The gospels were not composed by eye-and-ear witnesses. They come at the end of decades of oral tradition, which is notoriously subject to changes. So we have two forms of this saying. We cannot be sure which form originates with Jesus. We also know that Luke and Matthew used a lost source for their gospels. When they have similar sayings of Jesus, they used the same source and adapted it to their theology or catechesis. The personalities of these two evangelists can be deduced from their writings. Thus, one would expect the harsher form of the saying in Matthew’s gospel instead of vice versa. Not this time. Luke just had a bad day. It is true that one tool of catechesis in both Old and New Testament is exaggeration. This may be an instance of it in Luke’s form of the saying.

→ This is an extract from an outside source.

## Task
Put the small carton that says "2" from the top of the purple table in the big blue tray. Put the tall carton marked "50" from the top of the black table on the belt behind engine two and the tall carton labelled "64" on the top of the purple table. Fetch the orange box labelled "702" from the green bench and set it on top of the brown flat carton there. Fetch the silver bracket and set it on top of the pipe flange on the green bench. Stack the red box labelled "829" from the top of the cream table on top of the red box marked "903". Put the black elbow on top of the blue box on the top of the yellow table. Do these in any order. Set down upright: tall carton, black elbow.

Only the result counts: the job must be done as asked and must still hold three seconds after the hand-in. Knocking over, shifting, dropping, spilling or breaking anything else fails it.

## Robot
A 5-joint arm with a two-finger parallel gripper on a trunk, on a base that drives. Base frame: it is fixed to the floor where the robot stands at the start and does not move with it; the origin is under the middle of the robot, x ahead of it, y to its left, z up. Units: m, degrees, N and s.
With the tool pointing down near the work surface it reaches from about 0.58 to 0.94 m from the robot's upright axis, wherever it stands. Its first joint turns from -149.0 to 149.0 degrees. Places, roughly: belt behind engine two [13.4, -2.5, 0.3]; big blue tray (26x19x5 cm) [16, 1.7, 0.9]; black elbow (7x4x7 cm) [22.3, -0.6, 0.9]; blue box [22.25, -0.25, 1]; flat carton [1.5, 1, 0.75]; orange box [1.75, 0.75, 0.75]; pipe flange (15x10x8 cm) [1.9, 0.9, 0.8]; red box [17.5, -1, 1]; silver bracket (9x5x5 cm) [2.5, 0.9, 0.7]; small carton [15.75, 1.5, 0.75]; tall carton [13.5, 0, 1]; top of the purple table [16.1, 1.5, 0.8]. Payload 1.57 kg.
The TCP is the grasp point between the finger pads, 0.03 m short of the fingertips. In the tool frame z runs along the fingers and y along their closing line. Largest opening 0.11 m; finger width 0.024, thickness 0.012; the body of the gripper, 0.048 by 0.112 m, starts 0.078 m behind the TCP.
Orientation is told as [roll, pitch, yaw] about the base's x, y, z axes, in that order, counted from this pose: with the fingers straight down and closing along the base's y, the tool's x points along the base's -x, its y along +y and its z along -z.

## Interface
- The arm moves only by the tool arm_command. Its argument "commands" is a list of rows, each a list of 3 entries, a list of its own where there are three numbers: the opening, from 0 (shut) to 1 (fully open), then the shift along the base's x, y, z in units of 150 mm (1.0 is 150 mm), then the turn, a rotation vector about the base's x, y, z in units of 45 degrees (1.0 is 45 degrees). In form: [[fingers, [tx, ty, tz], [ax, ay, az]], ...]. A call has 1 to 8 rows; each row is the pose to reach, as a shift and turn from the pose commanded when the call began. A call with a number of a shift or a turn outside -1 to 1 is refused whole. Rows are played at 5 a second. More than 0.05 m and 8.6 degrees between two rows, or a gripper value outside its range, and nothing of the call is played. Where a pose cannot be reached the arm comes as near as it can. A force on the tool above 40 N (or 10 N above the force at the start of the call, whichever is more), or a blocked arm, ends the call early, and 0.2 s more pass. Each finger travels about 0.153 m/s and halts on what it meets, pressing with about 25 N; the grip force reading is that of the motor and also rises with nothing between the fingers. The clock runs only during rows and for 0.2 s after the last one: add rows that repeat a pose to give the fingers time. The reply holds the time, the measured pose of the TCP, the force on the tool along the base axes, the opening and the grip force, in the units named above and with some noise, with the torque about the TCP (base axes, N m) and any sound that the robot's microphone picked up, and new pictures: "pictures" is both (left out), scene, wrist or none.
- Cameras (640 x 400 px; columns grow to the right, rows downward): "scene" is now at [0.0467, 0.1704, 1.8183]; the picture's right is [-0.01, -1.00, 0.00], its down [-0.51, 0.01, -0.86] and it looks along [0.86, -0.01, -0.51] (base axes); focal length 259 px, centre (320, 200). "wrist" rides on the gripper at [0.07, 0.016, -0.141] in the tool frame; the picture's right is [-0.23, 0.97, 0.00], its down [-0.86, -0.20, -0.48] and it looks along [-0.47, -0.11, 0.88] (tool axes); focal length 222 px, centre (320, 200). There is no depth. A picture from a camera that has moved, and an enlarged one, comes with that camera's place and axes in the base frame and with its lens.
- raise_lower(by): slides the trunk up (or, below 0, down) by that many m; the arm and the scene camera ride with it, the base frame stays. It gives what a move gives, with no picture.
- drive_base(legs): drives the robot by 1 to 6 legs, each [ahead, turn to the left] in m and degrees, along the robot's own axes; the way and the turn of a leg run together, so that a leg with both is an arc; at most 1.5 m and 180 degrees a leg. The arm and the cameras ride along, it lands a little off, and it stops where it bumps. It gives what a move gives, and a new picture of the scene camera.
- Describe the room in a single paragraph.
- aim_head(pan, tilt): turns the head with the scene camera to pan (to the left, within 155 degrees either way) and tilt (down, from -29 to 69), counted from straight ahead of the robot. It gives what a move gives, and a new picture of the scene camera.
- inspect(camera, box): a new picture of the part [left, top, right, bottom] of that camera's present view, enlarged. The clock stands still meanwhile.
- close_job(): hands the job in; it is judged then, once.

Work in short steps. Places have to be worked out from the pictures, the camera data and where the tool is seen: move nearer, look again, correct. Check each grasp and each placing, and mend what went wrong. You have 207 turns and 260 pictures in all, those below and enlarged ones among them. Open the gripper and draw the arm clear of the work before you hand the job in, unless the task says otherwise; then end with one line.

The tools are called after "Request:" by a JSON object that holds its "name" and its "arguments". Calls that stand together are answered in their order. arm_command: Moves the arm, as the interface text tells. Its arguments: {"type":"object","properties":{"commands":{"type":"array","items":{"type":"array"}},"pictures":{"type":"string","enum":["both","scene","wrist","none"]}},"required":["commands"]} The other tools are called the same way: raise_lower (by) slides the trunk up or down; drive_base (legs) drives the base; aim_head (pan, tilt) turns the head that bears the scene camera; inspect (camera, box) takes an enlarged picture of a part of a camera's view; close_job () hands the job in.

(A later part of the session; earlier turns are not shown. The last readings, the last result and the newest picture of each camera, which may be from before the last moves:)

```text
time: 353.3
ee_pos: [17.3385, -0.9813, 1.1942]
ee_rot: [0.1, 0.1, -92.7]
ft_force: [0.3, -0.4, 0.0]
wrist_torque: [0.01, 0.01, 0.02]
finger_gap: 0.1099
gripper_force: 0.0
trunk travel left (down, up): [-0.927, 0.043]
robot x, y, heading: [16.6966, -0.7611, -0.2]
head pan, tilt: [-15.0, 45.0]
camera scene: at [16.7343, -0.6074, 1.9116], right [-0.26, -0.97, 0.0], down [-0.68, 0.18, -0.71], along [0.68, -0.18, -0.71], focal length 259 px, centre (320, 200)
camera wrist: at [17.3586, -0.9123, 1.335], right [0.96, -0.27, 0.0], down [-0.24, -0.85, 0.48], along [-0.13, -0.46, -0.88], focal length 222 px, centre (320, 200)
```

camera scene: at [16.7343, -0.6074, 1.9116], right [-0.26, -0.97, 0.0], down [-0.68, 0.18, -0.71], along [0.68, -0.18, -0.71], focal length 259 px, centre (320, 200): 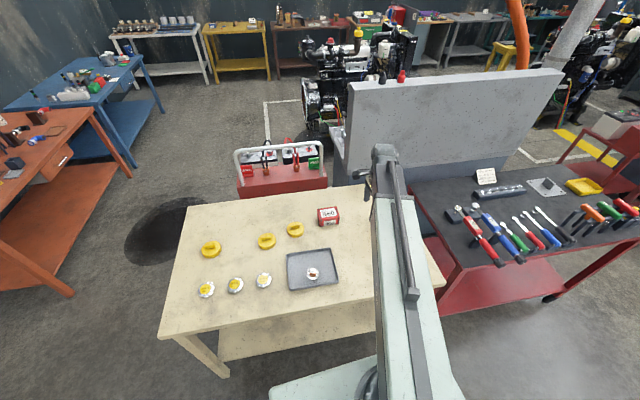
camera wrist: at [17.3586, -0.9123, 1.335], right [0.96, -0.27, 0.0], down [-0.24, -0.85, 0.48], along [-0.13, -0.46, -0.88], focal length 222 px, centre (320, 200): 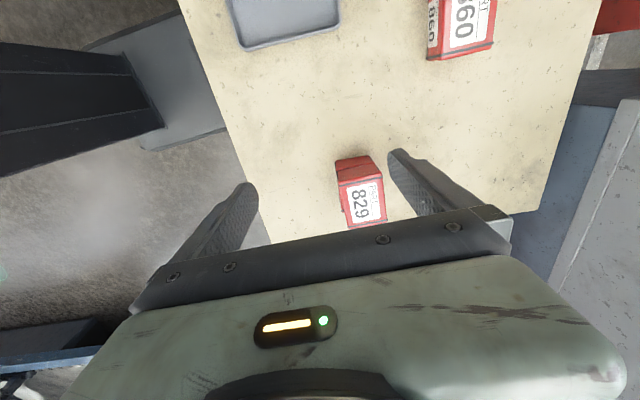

In the ensuing two parables, Luke does not mitigate the harshness. When you build a house, you first have to know if you can afford to finish it, or your will be ridiculed for not completing it. A king marching into battle calculates whether he can defeat an enemy with twice the number of troops. If not, he must try for a truce. The two parables really don’t come to the heart of the matter, so Luke adds another saying — this time about possessions. “Anyone of you who does not renounce all his possessions cannot be my disciple.” Tough love? Let’s go with Matthew on this one.